* **What needs to be done**:
State how many lines hold the word "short", with no other words.

## Start Data provided

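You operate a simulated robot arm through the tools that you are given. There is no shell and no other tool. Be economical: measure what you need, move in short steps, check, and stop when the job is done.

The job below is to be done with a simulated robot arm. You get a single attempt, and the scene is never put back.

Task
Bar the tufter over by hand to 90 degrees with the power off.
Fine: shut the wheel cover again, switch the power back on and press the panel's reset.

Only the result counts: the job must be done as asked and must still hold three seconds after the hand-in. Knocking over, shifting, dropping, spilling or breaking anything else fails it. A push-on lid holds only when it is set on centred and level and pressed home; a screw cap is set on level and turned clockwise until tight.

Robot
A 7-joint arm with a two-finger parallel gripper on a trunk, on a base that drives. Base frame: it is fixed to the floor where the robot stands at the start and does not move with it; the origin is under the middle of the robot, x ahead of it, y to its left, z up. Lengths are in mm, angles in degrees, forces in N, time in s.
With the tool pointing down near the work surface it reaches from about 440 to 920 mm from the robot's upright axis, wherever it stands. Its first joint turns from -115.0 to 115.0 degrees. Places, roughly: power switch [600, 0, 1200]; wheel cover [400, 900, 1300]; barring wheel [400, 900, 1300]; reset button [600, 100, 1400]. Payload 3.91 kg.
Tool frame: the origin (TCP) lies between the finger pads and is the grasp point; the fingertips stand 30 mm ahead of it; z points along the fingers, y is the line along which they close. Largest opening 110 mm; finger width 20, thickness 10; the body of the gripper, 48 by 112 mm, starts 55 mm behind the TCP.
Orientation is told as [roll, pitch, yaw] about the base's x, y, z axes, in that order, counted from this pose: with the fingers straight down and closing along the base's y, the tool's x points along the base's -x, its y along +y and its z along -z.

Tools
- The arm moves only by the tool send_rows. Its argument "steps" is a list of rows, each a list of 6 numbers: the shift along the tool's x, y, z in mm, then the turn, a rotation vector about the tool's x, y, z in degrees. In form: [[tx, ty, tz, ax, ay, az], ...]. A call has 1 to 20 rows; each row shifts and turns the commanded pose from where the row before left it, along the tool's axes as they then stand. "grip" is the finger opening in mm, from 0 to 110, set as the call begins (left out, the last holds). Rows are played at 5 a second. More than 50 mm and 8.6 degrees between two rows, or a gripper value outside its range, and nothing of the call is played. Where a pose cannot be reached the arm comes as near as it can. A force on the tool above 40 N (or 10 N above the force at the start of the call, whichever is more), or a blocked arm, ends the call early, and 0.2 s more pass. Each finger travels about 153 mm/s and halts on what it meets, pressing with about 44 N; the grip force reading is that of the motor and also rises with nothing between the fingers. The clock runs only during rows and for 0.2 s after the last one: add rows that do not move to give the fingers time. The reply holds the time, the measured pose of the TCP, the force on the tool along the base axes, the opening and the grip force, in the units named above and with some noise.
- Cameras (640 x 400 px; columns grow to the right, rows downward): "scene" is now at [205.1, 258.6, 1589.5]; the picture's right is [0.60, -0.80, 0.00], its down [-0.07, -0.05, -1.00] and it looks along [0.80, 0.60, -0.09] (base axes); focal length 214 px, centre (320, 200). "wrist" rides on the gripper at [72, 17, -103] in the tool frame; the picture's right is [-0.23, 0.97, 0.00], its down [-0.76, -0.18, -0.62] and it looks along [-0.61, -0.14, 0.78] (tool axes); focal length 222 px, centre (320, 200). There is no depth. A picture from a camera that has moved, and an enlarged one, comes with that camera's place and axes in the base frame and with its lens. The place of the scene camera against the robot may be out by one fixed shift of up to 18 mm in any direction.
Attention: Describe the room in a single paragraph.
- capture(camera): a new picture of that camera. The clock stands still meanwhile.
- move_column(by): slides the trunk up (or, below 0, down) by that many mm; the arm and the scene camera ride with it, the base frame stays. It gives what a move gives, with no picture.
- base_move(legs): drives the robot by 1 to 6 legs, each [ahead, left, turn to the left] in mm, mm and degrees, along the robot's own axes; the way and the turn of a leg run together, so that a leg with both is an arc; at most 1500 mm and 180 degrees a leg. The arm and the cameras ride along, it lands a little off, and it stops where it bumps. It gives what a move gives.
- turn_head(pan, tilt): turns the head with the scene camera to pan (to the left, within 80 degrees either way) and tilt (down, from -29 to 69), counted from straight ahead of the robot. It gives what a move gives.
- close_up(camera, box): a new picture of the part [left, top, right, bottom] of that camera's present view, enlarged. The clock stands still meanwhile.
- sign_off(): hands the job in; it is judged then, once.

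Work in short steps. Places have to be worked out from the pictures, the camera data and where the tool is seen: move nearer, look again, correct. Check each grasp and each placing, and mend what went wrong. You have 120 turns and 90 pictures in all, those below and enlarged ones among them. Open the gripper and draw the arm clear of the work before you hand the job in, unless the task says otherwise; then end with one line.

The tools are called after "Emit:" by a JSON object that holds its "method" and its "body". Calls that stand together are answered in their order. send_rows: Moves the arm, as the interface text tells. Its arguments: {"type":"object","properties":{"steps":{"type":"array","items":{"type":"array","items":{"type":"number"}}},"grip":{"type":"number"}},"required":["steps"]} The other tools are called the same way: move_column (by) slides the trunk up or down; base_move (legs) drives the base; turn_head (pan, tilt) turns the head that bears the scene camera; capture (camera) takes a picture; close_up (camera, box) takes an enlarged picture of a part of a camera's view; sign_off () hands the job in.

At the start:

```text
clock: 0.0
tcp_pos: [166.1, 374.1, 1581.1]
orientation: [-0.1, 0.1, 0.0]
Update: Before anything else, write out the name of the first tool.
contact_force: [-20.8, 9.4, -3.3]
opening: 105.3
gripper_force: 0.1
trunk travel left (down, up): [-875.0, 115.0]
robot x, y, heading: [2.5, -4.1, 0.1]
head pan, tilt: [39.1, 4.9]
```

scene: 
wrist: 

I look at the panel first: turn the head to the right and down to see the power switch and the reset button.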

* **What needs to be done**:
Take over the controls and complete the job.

## End Data provided

* **Exercise response**:
2